Following Sheldon's second observation, it is probable that the conditions correlate.  But as far as I can see this is only useful information if you are asking conditional questions, e.g. the prevalence of A among B sufferers.  In probabilistic terms your question is about estimating marginals, and correlation information only tells you about estimating conditionals.  
If you were interested in these sorts of subgroups, you'd certainly want to model this information.  You'd also want it if there were differential measurement errors or sample selection issues, etc. e.g. only getting tested for A if you have a B diagnosis...  That might also make certain sample marginals problematic as estimates of population marginals.  Thankfully, I don't know much about hospital populations, but I'd be willing to bet that there are some of these issues around.
Finally, about reporting: If you in fact want to report confidence regions rather than condition-wise intervals, then again the correlation structure matters, and things get considerably trickier.  I seem to remember that Agresti had a paper on simultaneous confidence intervals for multivariate Binomial proportions, which might be helpful for this approach.  
A: A few thoughts:


*

*As people have mentioned, if you have the entire hospital population worth of data, and all the questions you have are restricted to that hospital, you can dispense with a confidence interval entirely. However, assuming that's not the case, and you either have a subsample of the hospital, or want to talk about the hospital as a sample of the general population...


*

*You can probably ignore the dependency between infections. They're unlikely to be perfectly uncorrelated with each other, but the harder you look at the correlation between infections and the various and sundry other violations of independent happenings (basically, the risk for you is independent of my disease state), the more simple statistics in ID begin to break down. For something like this, you're probably okay.

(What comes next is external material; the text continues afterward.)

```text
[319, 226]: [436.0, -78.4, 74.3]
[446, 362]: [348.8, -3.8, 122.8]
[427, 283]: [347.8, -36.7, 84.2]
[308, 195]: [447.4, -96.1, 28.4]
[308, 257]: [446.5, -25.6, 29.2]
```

*I'm pretty sure you can use the formula as stated. You're not pooling the results together, and as far as you've said, you're not going to be making any sort of comparisons between groups. If we're assuming they're independent, that's no less valid than independently estimating the prevalence any two other unrelated things in the same population. This isn't true if you want to start talking about joint prevalences or the like, but you seem to just want a table of Condition   Prev (95% CI).